Suspense, hope and tragedy...

Staff Reporter

An old identity card Joga Rao carried helps in identifying him


  • For the family of Joga Rao, it was a terrible Tuesday night
  • Dies of cardiac arrest though operated upon twice successfully



    BEYOND WORDS: Naresh Kumar, son of M. Joga Rao, consoling his mother Savitri when the body of his father was brought to their house at Bowenpally on Friday. Photo: P. V. Sivakumar

    HYDERABAD: It was dreadful suspense that the family of Joga Rao had to undergo when he did not return home on Tuesday night even as Mumbai was devastated by the serial blasts.

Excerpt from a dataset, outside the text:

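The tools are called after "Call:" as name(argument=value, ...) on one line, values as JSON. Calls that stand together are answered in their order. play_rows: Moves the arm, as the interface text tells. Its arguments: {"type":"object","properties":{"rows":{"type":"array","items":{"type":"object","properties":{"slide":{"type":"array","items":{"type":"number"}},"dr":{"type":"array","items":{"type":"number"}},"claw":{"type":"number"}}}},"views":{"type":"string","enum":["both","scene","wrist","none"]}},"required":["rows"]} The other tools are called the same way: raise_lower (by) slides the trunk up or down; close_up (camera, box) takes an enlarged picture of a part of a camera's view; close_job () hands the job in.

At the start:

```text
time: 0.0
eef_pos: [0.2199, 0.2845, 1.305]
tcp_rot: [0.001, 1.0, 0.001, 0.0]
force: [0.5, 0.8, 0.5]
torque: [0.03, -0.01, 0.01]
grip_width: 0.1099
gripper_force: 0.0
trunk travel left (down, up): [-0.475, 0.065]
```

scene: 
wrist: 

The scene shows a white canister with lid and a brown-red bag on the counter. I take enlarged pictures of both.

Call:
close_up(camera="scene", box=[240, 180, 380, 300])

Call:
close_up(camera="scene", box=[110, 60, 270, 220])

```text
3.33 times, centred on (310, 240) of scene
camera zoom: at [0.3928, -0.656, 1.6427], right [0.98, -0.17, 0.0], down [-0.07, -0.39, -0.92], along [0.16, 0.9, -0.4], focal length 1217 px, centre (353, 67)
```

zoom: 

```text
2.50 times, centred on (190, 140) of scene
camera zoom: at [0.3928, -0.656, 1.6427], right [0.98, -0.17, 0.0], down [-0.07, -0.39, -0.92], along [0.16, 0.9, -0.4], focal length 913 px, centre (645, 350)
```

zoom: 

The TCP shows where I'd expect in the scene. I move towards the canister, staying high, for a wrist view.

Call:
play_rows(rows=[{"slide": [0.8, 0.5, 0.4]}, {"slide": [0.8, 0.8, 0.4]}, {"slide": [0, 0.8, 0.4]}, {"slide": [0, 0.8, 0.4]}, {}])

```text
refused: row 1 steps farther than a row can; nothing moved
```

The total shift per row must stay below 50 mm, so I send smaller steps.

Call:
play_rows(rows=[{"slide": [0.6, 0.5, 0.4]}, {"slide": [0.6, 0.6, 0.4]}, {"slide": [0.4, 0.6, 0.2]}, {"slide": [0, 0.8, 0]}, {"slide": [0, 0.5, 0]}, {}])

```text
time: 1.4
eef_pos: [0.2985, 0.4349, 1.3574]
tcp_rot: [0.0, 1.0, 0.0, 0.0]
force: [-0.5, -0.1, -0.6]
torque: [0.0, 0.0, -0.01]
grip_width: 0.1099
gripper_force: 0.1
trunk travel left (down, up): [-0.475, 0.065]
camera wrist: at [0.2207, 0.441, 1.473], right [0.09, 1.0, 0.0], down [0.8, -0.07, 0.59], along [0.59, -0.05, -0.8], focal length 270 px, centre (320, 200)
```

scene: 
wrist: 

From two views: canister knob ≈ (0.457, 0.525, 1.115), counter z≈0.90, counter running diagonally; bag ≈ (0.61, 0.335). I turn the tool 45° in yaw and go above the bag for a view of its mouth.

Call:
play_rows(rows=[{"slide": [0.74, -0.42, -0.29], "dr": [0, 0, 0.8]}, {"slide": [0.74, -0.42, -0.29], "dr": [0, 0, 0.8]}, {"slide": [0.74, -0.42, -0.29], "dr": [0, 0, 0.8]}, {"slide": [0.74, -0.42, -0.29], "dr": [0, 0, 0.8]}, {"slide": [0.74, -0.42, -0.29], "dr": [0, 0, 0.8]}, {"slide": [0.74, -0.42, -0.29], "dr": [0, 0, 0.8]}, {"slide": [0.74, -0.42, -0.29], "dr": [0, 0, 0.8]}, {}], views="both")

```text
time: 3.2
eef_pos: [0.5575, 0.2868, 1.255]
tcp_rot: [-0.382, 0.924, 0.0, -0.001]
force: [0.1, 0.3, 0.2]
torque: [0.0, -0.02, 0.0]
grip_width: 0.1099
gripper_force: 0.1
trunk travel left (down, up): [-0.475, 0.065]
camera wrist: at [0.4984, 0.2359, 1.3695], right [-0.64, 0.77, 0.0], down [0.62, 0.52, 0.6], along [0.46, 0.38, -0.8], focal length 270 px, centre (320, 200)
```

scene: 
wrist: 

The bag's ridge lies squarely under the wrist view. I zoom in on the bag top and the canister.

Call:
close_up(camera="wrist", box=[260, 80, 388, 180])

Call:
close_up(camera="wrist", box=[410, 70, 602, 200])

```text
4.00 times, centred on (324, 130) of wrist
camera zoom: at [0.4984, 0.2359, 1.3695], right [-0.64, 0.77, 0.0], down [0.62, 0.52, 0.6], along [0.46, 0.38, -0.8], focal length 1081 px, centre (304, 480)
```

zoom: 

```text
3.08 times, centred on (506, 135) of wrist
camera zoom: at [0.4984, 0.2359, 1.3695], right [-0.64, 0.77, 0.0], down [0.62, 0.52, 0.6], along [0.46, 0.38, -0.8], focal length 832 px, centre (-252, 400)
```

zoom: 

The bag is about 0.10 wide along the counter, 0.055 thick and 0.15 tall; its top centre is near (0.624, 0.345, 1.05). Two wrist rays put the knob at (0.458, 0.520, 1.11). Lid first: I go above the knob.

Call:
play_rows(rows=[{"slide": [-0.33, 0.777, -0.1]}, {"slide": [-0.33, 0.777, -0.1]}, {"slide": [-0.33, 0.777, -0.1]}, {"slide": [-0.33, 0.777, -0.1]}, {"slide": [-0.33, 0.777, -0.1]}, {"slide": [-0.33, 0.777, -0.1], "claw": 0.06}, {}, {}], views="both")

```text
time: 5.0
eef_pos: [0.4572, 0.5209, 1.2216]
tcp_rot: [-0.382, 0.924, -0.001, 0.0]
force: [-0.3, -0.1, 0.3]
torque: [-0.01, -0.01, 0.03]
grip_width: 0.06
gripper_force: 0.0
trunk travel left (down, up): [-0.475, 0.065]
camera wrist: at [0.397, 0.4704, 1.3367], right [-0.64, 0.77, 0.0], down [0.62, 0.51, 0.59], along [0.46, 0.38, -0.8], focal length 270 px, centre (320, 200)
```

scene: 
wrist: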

    Joga Rao's relatives and friends from the city and elsewhere tried to contact him on his mobile when the shocking news of the blasts was broken by TV channels but there was no response. His wife Savithri and son Naresh Kumar, residing at Goregaon, Mumbai, started fearing the worst when they did not have any information about his whereabouts. The whole night was spent in nerve-wracking anxiety and searches from hospital to hospital but Wednesday morning brought them some hope as word reached that Joga Rao was admitted to Sion Hospital.

    Joga Rao's friend T.V.L. Narasimha Rao, an advocate and former banker, rushed to Mumbai from Nagpur on Wednesday even as the hospital authorities contacted Indusind Bank officials with the help of an old identity card Joga Rao still carried. As news spread, Joga Rao's colleagues and officials from Meshruq Bank rushed to support the family in their hour of distress. "Doctors headed by neurosurgeon Alok Sharma immediately operated upon Joga Rao who was brought there with multiple head injuries. When the family arrived next morning, they were told that another surgery would be performed to remove the shrapnel embedded in the skull," Mr. Narasimha Rao said.

    "Even though second neurosurgery was performed successfully, the end came on Thursday night due to cardiac arrest," he said.

    " We were hoping that my father would recover and come home as he was stable after the first surgery," a visibly shaken Naresh Kumar said.